WHAT TO WORK ON:
[1] Your answer is an exact quotation from the selected text: it starts at "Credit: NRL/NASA" and ends at "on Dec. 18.".
[2] Write what comes next in the selected text.

___ DATASET EXCERPT

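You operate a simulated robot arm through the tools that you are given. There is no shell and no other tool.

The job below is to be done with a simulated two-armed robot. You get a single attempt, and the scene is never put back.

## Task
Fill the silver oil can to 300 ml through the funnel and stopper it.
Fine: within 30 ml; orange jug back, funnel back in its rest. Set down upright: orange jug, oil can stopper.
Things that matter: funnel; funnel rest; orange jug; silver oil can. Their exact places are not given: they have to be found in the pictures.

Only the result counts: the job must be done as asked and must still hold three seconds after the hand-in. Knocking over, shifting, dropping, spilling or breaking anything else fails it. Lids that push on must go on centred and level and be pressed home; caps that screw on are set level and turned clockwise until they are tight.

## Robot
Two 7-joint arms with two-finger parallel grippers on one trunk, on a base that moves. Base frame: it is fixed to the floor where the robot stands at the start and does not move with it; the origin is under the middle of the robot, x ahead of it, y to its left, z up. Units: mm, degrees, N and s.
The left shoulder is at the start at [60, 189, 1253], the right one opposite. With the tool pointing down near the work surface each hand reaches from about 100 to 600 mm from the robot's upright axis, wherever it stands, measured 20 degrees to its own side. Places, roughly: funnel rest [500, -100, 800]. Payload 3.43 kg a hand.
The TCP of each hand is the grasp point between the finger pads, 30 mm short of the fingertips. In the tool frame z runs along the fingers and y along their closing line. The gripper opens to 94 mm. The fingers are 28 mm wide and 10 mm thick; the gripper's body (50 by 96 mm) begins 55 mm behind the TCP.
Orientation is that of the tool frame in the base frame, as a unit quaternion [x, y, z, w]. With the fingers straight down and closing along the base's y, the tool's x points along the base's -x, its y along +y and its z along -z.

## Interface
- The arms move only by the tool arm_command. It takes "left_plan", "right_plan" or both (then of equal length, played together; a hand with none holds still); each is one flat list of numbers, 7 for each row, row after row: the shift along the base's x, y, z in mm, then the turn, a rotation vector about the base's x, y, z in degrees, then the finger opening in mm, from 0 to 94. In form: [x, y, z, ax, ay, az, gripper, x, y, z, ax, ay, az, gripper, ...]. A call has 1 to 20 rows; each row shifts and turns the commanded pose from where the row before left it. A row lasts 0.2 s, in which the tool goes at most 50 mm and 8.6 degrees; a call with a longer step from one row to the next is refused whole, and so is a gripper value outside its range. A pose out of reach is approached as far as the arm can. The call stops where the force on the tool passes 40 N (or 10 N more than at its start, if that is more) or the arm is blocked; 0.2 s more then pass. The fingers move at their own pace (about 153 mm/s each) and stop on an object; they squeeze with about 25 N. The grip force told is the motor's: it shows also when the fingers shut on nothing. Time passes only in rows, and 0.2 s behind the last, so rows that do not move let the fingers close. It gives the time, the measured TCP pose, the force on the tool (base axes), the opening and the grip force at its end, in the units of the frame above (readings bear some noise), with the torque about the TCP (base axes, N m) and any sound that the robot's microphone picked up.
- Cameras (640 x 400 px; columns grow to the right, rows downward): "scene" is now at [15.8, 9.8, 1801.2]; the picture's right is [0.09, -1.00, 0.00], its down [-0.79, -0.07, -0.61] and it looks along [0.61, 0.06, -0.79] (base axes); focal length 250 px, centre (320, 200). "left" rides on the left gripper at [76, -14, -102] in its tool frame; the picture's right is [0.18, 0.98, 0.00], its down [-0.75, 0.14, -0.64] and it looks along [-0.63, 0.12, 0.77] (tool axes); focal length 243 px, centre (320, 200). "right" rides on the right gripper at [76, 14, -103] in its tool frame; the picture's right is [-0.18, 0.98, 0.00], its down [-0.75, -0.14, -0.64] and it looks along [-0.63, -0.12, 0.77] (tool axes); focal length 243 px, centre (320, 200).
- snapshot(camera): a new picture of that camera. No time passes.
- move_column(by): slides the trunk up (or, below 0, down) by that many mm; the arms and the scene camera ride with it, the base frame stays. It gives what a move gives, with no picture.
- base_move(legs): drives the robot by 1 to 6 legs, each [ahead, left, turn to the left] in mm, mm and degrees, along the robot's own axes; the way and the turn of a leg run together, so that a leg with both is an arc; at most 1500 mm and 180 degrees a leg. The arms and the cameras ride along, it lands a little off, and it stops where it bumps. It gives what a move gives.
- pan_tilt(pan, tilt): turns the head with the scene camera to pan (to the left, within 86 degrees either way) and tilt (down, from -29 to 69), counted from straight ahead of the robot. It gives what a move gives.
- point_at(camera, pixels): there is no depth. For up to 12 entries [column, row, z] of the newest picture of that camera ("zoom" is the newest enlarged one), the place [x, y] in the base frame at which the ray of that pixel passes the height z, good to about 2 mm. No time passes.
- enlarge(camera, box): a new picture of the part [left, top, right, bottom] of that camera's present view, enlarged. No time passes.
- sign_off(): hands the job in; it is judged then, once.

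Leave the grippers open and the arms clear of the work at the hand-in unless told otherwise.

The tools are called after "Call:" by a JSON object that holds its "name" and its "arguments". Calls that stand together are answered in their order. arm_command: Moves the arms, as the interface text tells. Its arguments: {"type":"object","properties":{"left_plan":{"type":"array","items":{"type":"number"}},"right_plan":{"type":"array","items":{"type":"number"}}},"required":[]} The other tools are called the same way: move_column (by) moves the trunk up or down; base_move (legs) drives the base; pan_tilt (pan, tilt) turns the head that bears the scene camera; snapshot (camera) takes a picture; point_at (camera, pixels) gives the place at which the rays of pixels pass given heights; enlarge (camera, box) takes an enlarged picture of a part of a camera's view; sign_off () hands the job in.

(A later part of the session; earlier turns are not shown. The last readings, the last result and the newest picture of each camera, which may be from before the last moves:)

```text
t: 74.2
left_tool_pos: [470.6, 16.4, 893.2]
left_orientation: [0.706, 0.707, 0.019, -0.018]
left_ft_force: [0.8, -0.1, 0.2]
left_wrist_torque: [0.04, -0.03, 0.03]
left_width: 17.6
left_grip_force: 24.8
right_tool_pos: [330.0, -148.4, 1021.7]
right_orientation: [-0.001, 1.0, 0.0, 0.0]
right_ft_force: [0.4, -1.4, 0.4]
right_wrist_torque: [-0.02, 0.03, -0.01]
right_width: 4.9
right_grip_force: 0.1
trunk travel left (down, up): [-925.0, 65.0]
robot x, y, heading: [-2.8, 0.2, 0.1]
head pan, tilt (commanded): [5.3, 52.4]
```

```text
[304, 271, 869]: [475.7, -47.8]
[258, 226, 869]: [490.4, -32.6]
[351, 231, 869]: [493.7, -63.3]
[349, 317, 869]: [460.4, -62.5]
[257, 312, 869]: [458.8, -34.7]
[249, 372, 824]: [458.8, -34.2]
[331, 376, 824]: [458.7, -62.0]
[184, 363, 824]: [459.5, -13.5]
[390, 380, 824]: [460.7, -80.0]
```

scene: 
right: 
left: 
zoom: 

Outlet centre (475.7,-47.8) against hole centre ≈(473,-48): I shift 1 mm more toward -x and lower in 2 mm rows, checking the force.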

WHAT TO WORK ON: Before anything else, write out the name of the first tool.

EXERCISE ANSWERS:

______
___ SELECTED TEXT

NASA analyzes newly formed Tropical Cyclone Cilidaa


Credit: NRL/NASA

An infrared look by NASA’s Aqua satellite revealed where the strongest storms were located within recently formed Tropical Cyclone Cilida. Cilida formed in the Southern Indian Ocean on Dec. 18.

On Dec. 19 at 4:35 a.m. EDT (0935 UTC) the Atmospheric Infrared Sounder or AIRS instrument aboard NASA’s Aqua satellite analyzed cloud top temperatures of Tropical Cyclone Cilida in infrared light. AIRS found cloud top temperatures of strongest thunderstorms were south of the center. Coldest temperatures were as cold as or colder than minus 63 degrees Fahrenheit (minus 53 degrees Celsius). Cloud top temperatures that cold indicate strong storms that have the capability to create heavy rain.

Satellite imagery shows a consolidating system with a weak and partially exposed low level circulation. The Joint Typhoon Warning Center noted that “fragmented formative rain bands are spiraling in mostly from the east.”

______

EXERCISE ANSWERS:
[1]
Credit: NRL/NASA

An infrared look by NASA’s Aqua satellite revealed where the strongest storms were located within recently formed Tropical Cyclone Cilida. Cilida formed in the Southern Indian Ocean on Dec. 18.

[2]
On Dec. 19 at 10 a.m. EST (1500 UTC), the center of Tropical Cyclone Cilida was located near latitude 11.6 degrees south and longitude 60.6 degrees east. That’s about 544 nautical miles north-northeast of Port Louis, Mauritius. Cilida is moving to the south-southwest. Maximum sustained winds were near 35 knots (40 mph/65 kph).

Threatened landmasses include St. Brandon, Mauritius, and Rodrigues Island as Cilida is forecast to move southwest, and later southeast as it strengthens to 95 knots (109 mph/175 kph) after 4 days. The Joint Typhoon Warning Center expects Cilida to pass to the east of Mauritius on Dec. 22.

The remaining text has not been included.